The second issue is the selection
of judges. Although judges have already been appointed,
on the basis of Presidential Decree no.6/2002, their
recruitment was not conducted in a transparent way,
and provided no room for public participation.
The criteria for candidates -- consisting
of professional and non-professional judges and academics
-- remain unclear, and their backgrounds were not considered
in the assessment process. Most of the candidates, particularly
career judges, lack sufficient track-records in dealing
with human rights cases, while a few even have questionable
records in such cases.
There is also a lack of balance in the composition of
the non career judges selected; among those chosen are
four judges from the one university, namely, the Syarif
Hidayatullah Institute of Islamic Studies in Jakarta.
There has not been an adequate public
explanation of this matter, only an informal statement
from the Supreme Court to the effect that the team's
composition reflected the possible need for the tribunal
to provide interpretations of Islamic syariah law. The
selection process was conducted in a manner that could
be considered below standard. The fit and proper test
for candidates by the legislature was inadequate and
the required presidential decree was delayed by a month
for no apparent reason.
The non career judges are not known
for their experience in either litigation or due legal
process, and view the issue of human rights purely as
an academic exercise. Meanwhile, training for the judges
has not been going according to plan. A proposal to
invite experts from Sweden and Norway failed to eventuate.

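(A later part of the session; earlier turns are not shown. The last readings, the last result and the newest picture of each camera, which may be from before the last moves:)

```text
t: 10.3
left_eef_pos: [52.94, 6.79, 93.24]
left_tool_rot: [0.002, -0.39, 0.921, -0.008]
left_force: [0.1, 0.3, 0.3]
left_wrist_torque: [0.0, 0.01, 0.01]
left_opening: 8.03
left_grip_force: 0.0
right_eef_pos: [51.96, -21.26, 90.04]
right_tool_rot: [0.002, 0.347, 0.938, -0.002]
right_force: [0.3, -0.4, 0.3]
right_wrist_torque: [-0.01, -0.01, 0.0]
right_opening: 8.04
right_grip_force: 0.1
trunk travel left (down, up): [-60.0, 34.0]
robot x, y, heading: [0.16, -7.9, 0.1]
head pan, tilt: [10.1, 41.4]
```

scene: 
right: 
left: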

The third key issue relating to the human rights court
is the recruitment of prosecutors. The selection of
candidates for these positions has suffered similar
shortcomings to the recruitment of judges.
It was quite some time before the names of the prosecutors
were disclosed to the public. The excuse given was that
the copy of the presidential decree on the appointment
of the court's prosecutors was delivered late to the
Attorney General. The dossiers on the East Timor and
Tanjung Priok cases, prepared by the Attorney General,
do not even touch upon the issue of command responsibility
ie. the liability of a superior for acts allegedly carried
out by a person under his command.
Moreover, of the 23 suspects initially
proposed for inclusion in the case files, only 18 were
ultimately included, in 12 case files. One of these
people is known to have died, and three others have
disappeared. This sets a dangerous precedent and is
an indication of the poor level of planning that went
into the preparation of the dossiers.
There has been no official publicity
given to the cases, thereby limiting the degree of public
input.
The fourth issue relates to the preparation of necessary
rules and regulations. First, Law no. 26 on the human
rights court, now being used as the guideline for court
procedures, does not specifically cover all issues needed
to guarantee a fair trial.
The Law excludes the possibility
of utilizing any legal process other than the Criminal
Code. It also suffers from a number of other weaknesses.
One is its failure to specify extradition arrangements
needed to bring witnesses from East Timor, an important
point since trials for criminal cases in Indonesia require
a direct witness.The role of the Ministry of Foreign
Affairs will therefore be crucial, yet it had no involvement
in the establishment of the court.
Meanwhile, the Criminal Code, as
an alternative basis for the ad hoc court, also has
some basic weaknesses in terms of its capacity to deal
with gross violations of human rights. The Code lacks
international standards on admissible evidence, testimonies
and the visum et repertum, among others.
Several important regulations vital
to the successful operation of the court do not yet
exist. These include those on witness protection and
victims' compensation. These legal instruments are essential
to protect both victims and military personnel who act
as witnesses, especially those who have to testify against
their superiors. These witnesses will need legal protection
to ensure their physical and professional security.
The absence of regulations on compensation may discourage
victims from becoming actively involved in the trial
process, especially those who act as witnesses. The
absence of these supporting legal instruments and mechanisms
will mean an increased reliance on the capacities and
abilities of the court's judges.
It is therefore understandable why
some are saying the human rights court is a waste of
money, time, and energy instead of a stepping stone
toward the enhanced protection of people's rights here.
There will be significant political, legal, and diplomatic
consequences should the court fail to function as planned.
If the United Nations Security Council
could prove that the ad hoc tribunal was unable or unwilling
to carry out its responsibilities, international interference
could occur through the creation of an International
Human Rights Court on East Timor, a possibility which
so far has been considered a slap in the nation's face.
In other words, however unlikely it may be, there is
still a chance of justice for the victims of human rights
violations here, whatever the price.